**Recorded data:**
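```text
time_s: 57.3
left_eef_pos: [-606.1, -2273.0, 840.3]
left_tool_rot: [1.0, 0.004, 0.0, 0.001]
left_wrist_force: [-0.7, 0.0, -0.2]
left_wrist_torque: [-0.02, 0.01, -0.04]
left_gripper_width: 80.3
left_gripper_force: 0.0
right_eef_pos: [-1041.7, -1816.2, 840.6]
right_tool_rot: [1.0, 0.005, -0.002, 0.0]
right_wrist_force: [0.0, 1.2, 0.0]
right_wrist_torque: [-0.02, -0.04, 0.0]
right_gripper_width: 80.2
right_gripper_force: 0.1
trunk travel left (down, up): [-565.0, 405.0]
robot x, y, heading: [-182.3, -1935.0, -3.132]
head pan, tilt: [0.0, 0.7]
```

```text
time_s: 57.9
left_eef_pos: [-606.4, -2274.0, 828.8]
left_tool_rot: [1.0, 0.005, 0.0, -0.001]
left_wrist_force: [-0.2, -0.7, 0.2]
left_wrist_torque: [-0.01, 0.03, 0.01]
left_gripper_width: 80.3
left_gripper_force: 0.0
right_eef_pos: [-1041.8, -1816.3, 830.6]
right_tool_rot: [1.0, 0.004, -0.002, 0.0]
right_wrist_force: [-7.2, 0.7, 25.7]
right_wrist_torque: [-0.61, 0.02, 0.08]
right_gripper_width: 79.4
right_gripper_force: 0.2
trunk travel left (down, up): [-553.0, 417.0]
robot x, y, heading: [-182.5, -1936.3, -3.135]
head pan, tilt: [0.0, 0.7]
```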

**Aim:** Copy each line of the listing in which the word "travel" can be found.

**Response to the exercise:**
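trunk travel left (down, up): [-565.0, 405.0]
trunk travel left (down, up): [-553.0, 417.0]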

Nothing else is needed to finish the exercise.